▼

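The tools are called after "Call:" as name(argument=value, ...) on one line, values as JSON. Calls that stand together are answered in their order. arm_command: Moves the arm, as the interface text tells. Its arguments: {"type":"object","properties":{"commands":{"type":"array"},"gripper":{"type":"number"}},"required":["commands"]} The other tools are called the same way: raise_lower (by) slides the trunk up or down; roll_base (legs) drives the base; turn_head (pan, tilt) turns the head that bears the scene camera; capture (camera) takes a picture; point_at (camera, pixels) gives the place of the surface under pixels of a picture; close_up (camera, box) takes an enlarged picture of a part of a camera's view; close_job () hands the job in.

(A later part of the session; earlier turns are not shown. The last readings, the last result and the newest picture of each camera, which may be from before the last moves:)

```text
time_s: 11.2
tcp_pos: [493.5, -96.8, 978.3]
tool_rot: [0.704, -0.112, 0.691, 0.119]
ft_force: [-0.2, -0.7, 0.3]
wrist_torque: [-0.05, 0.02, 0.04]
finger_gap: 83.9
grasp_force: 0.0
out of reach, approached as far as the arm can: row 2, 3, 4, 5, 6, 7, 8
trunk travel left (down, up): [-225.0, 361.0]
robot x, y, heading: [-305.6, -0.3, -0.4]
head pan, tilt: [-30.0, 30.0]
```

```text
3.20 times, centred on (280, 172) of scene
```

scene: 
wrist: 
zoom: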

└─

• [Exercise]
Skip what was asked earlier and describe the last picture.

▲

• [Exercise]
Select every line in the material above where the string "scene" occurs, and copy it.

• [The completed task]
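The tools are called after "Call:" as name(argument=value, ...) on one line, values as JSON. Calls that stand together are answered in their order. arm_command: Moves the arm, as the interface text tells. Its arguments: {"type":"object","properties":{"commands":{"type":"array"},"gripper":{"type":"number"}},"required":["commands"]} The other tools are called the same way: raise_lower (by) slides the trunk up or down; roll_base (legs) drives the base; turn_head (pan, tilt) turns the head that bears the scene camera; capture (camera) takes a picture; point_at (camera, pixels) gives the place of the surface under pixels of a picture; close_up (camera, box) takes an enlarged picture of a part of a camera's view; close_job () hands the job in.
3.20 times, centred on (280, 172) of scene
scene: 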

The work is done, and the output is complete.